John,
Normally, this would be the time of the month where I email to let you know we've got a big end-of-month fundraising goal we need to hit (and we still do). But honestly, I truly want to take this time to share some of the words I delivered to the Morehouse Class of 2023 on Sunday.
I was honored, as the first Black governor of Maryland and one of only three Black governors in our country's entire history, to speak at one of the most prestigious historically Black colleges in America to a class full of hundreds of young men who look like me.
While graduations are a moment to look to the future, I was remiss not to speak to those young men – and you, John – about history.
I look around our country, and I see book banning, teachers being censored, curriculum of truth being taken out. This is not just a threat to our history but a threat to our strength.
Not just because those who do not learn from history are doomed to repeat it. But because those who do not learn their past will never learn their own power.
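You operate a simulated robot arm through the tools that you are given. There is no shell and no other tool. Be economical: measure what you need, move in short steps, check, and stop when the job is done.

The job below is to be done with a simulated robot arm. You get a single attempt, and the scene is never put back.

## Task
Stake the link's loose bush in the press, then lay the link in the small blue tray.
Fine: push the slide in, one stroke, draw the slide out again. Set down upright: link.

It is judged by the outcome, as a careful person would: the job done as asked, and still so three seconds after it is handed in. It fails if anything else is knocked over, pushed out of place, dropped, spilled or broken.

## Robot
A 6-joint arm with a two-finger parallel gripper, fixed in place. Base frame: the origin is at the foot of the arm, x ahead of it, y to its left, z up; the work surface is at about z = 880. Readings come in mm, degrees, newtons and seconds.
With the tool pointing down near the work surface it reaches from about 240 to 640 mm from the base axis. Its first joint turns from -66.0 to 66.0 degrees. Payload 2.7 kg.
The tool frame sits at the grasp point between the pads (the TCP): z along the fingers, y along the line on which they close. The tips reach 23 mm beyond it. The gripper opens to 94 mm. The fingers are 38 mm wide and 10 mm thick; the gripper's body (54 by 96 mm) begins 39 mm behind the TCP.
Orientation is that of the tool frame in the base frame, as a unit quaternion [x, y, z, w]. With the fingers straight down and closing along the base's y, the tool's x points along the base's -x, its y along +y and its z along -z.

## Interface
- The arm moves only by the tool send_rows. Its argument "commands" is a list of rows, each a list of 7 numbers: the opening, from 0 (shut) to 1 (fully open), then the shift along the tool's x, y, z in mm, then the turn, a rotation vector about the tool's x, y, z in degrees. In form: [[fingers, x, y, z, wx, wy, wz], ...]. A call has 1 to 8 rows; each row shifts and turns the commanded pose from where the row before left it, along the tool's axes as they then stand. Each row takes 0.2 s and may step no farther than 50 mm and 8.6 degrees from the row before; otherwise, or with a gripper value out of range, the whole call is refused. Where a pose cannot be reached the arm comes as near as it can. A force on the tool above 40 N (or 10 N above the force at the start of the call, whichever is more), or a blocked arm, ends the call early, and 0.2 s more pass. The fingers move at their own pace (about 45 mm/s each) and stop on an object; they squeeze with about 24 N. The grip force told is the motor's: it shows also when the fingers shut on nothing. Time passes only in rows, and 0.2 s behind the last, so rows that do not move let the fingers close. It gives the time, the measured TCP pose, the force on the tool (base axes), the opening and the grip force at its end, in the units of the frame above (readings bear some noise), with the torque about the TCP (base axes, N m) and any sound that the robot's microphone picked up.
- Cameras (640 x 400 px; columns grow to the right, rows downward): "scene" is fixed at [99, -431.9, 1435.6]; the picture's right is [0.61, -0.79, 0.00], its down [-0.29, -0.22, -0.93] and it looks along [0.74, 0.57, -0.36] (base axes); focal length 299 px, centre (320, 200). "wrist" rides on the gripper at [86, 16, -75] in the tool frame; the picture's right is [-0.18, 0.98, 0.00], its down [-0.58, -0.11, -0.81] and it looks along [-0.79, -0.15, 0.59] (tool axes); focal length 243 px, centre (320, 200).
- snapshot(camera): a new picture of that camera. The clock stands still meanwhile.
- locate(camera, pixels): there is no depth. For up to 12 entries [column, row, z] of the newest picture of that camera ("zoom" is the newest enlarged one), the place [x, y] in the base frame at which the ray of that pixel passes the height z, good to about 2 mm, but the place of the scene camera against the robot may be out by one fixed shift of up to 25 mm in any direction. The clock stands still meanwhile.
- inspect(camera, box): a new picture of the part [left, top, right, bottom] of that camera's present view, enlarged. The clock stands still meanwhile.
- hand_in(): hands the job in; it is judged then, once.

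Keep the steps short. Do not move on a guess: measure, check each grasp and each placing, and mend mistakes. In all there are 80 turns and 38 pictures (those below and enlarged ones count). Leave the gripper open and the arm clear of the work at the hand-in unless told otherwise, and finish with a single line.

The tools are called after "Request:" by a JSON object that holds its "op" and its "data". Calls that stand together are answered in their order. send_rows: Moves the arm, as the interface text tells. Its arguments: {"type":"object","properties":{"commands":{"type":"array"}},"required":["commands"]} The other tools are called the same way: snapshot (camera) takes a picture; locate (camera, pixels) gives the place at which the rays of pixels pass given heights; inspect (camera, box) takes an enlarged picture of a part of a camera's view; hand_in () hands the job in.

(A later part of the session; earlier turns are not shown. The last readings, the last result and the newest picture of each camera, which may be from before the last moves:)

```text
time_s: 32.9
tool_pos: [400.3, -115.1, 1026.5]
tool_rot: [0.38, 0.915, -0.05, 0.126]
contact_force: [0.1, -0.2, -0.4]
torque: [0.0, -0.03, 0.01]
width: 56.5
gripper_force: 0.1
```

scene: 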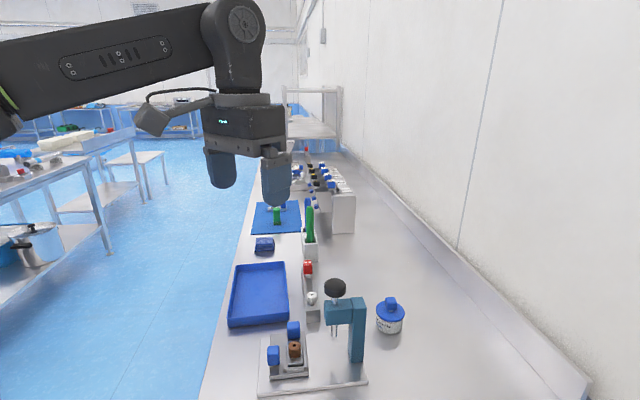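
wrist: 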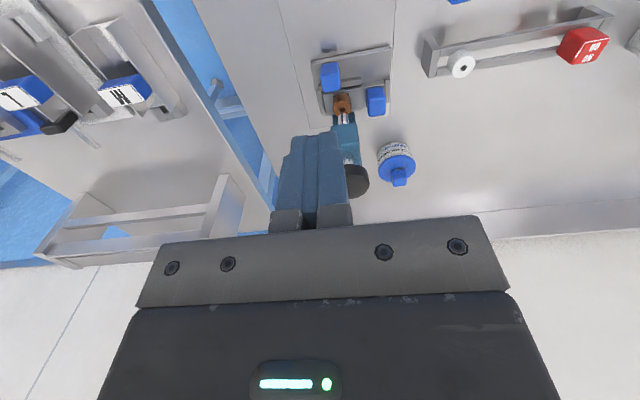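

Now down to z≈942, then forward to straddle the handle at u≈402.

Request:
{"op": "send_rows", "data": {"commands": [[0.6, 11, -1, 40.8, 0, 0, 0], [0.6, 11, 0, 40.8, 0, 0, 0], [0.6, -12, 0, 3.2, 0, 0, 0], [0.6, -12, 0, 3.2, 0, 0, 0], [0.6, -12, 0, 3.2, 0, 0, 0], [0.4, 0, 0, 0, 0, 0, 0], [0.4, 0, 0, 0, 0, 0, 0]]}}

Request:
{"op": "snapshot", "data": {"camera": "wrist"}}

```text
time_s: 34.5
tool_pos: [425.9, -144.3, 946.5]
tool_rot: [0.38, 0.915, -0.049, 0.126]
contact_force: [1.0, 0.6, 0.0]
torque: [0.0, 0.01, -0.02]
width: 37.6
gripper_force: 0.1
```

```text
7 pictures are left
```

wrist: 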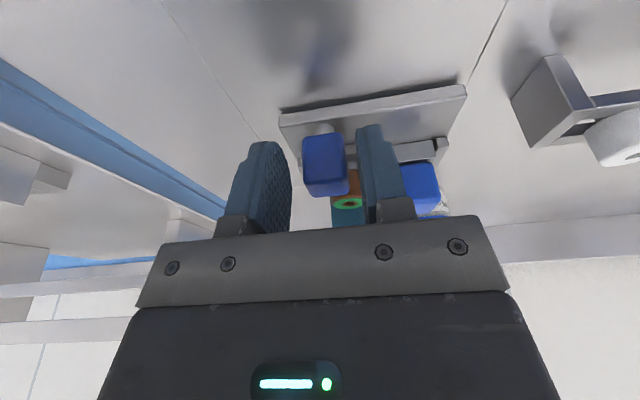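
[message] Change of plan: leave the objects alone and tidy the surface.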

When I was polling at a mere 1% during my campaign, it was Maryland's history that showed me the path.
For ours is a state that:
- Was home to one of the largest slave ports in North America
- Birthed redlining and other discriminatory housing policies that have served as one of the greatest wealth thefts in our history
- Lynched Black men in their streets and neighborhoods not even a century ago
But Maryland also has a history of courage, of leaders and thinkers and writers and scholars. And their contributions paved the way not just for me to run for office, but their stories helped me to see the path. People like:
- Reginald Lewis who was the first Black man to build a multibillion dollar company in America
- Cab Calloway who was one of the first Black men to break the color barrier in the entertainment industry
- Lillie May Carroll Jackson who founded the Baltimore City NAACP and was known as the mother of the civil rights movement
It was those stories that I looked to on the hard days of our campaign. And they are the same ones I look to as we fight for the future of our state – and agonize over the future of our country.
Our history is our strength. And we must never forget that those who seek to minimize it are simply seeking to steal our power.
Thank you – for choosing to confront the ugliness of our past without fear, the hardship of our present without hesitation, and to move the earth by the power of your own will.